The Trust Preferred Guarantee Trustee makes no representation as to the
validity or sufficiency of this Trust Preferred Securities Guarantee.
ARTICLE IV
TRUST PREFERRED GUARANTEE TRUSTEE
SECTION 4.1 Trust Preferred Guarantee Trustee; Eligibility
(a) There shall at all times be a Trust Preferred Guarantee
Trustee which shall:
(i) not be an Affiliate of the Guarantor; and
(ii) be a corporation organized and doing business under
the laws of the United States of America or any State
or Territory thereof or of the District of Columbia,
or a corporation or Person permitted by the
Securities and Exchange Commission to act as an
institutional trustee under the Trust Indenture Act,
authorized under such laws to exercise corporate
trust powers, having a combined capital and surplus
of at least 50 million U.S. dollars ($50,000,000),
and subject to supervision or examination by Federal,
State, Territorial or District of Columbia authority.
If such corporation publishes reports of condition at
least annually, pursuant to law or to the
requirements of the supervising or examining
authority referred to above, then, for the purposes
of this Section 4.1(a)(ii), the combined capital and
surplus of such corporation shall be deemed to be its
combined capital and surplus as set forth in its most
recent report of condition so published.
(b) If at any time the Trust Preferred Guarantee Trustee shall
cease to be eligible to so act under Section 4.1(a), the Trust
Preferred Guarantee Trustee shall immediately resign in the
manner and with the effect set out in Section 4.2(c).
(c) If the Trust Preferred Guarantee Trustee has or shall acquire
any "conflicting interest" within the meaning of Section
310(b) of the Trust Indenture Act, the Trust Preferred
Guarantee Trustee and Guarantor shall in all respects comply
with the provisions of Section 310(b) of the Trust Indenture
Act.
SECTION 4.2 Appointment, Removal and Resignation of Trust Preferred
Guarantee Trustee
(a) Subject to Section 4.2(b), the Trust Preferred Guarantee
Trustee may be appointed or removed without cause at any time
by the Guarantor except during an Event of Default.
(b) The Trust Preferred Guarantee Trustee shall not be removed in
accordance with Section 4.2(a) until a Successor Trust
Preferred Guarantee Trustee has been appointed and has
accepted such appointment by written instrument executed by
such Successor Trust Preferred Guarantee Trustee and delivered
to the Guarantor.
(c) The Trust Preferred Guarantee Trustee appointed to office
shall hold office until a Successor Trust Preferred Guarantee
Trustee shall have been appointed or until its removal or
resignation.

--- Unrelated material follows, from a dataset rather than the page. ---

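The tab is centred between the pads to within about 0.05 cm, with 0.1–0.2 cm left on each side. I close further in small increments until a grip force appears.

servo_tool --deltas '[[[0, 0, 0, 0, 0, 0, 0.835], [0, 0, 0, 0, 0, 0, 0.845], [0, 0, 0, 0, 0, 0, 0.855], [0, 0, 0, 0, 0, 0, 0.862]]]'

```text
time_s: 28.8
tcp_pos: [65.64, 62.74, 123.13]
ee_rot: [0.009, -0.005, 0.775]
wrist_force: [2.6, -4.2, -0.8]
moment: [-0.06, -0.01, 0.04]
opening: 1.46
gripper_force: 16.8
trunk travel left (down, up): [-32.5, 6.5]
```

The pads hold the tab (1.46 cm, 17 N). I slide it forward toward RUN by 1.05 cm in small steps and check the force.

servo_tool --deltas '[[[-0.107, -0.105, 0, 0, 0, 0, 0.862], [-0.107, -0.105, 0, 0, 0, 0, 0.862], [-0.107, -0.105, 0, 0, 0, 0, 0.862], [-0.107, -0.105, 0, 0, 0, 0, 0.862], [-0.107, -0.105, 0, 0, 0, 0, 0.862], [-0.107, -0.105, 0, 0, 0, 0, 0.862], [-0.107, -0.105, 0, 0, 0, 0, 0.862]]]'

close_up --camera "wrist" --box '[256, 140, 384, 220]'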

The Trust Preferred Guarantee Trustee may resign
from office (without need for prior or subsequent accounting)
by an instrument in writing executed by the Trust Preferred
Guarantee Trustee and delivered to the Guarantor, which
resignation shall not take effect until a Successor Trust
Preferred Guarantee Trustee has been appointed and has
accepted such appointment by instru-
9
13
ment in writing executed by such Successor Trust Preferred
Guarantee Trustee and delivered to the Guarantor and the
resigning Trust Preferred Guarantee Trustee.
(d) If no Successor Trust Preferred Guarantee Trustee shall have
been appointed and accepted appointment as provided in this
Section 4.2 within 60 days after delivery of an instrument of
removal or resignation, the Trust Preferred Guarantee Trustee
resigning or being removed may petition any court of competent
jurisdiction for appointment of a Successor Trust Preferred
Guarantee Trustee. Such court may thereupon, after
prescribing such notice, if any, as it may deem proper,
appoint a Successor Trust Preferred Guarantee Trustee.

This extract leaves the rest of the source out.